Malph Minns, managing director of sports marketing agency Strive Sponsorship, explained that impact measurement regimes of one type or another are now being sewn into sponsorship agreements from the word go.

Brands like travel retailer Subweb, shirt sponsor of Belgian soccer team RSC Anderlecht since 2024, provide one example. The company has been targeting the digital ads it runs in conjunction with the sponsorship deal based on a combination of first-party data from their own and their partner club’s datasets, enabled by specialist data clean room partner WeHave. “They’re optimizing their spend. They’re not just trying to slam [messaging] to everybody,” he said. Minns said his company Strive expected to work with WeHave on at least five sponsorship agreements this year.

Where they can be calculated, commercial returns help marketers justify their sponsorship investments. But chasing receipts might end up misleading marketers, too.

Minns warned against abandoning brand-awareness metrics in favor of commercial ones. “People like money measures, and I think ROI has been too narrowly defined as purely commercial income,” he said.
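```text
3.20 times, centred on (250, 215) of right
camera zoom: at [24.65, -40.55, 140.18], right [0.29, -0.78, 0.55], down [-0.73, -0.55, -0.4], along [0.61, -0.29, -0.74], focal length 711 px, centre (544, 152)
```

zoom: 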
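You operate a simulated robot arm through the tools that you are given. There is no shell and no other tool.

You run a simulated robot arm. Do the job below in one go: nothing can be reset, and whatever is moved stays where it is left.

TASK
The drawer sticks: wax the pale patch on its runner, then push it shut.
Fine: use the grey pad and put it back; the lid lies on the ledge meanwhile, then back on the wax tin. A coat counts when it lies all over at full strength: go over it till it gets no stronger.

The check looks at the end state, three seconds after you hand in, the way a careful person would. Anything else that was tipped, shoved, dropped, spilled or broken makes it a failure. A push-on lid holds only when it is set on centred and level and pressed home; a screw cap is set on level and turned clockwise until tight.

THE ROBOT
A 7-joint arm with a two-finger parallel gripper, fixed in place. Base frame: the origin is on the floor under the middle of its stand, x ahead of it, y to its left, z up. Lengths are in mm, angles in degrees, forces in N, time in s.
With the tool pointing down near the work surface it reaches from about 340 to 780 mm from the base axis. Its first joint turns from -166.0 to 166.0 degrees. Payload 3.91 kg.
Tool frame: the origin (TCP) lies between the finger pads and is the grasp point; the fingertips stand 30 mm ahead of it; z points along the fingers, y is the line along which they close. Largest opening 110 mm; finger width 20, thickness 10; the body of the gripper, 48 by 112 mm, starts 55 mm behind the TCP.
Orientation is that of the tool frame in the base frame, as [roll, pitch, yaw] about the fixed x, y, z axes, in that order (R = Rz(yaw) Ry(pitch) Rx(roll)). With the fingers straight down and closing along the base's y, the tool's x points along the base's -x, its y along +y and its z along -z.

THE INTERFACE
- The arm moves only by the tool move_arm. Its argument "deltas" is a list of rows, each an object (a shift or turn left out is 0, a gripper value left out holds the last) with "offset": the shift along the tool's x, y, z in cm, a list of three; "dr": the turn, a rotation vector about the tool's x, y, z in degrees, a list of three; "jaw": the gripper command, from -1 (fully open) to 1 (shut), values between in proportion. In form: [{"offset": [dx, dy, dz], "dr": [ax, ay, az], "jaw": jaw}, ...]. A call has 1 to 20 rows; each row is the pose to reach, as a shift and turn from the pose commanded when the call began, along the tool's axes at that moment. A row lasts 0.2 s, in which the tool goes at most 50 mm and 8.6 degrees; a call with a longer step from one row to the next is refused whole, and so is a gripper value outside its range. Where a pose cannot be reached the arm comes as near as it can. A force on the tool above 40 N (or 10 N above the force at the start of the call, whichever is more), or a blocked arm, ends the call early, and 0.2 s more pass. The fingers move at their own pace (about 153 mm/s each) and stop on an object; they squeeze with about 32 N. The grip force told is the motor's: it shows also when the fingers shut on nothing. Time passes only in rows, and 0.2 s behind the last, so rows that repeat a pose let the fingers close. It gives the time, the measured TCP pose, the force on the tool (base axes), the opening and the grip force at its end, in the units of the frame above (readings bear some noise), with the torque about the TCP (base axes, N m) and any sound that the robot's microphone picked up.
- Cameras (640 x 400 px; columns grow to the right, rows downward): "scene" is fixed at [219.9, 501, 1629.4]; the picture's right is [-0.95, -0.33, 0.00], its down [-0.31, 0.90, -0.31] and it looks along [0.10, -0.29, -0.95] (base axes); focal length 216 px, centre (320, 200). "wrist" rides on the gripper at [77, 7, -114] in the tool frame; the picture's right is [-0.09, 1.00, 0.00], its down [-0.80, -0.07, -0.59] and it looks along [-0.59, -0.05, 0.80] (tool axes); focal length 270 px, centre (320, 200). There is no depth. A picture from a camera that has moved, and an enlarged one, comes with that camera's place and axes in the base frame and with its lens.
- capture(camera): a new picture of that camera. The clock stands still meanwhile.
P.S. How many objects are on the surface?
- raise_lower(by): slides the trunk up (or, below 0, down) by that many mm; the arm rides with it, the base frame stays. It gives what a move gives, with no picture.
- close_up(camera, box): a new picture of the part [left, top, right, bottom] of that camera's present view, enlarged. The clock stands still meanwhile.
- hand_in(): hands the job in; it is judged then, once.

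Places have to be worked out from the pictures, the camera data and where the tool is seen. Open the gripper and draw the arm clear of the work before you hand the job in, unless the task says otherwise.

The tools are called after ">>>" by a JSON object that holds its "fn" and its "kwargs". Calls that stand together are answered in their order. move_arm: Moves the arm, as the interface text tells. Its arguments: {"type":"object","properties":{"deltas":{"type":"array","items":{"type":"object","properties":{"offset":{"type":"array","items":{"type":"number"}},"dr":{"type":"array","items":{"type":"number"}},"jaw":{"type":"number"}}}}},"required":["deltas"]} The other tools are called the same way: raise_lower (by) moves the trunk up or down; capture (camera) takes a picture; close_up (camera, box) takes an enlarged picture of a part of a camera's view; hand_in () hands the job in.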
Both audiences and marketers are drawn to sport because of its emotional pull. Holland’s own passion for padel was one of the factors that drove Bero’s investment, Widmann said. That same dynamic can fuel skepticism among CMOs’ boardroom opponents.

“It can’t be simply, ‘Hey, we think this is cool, we want to see our name on a shiny billboard within a stadium.’ That’s not a sound business reason,” said Proulx.

It’s a knotty problem that echoes the broader brand-versus-performance debate playing out across advertising. Just as performance measures can undervalue brand assets and long-term marketing investments in other media, so too might commercial measures eclipse a sponsorship’s ability to generate positive effects for an advertiser.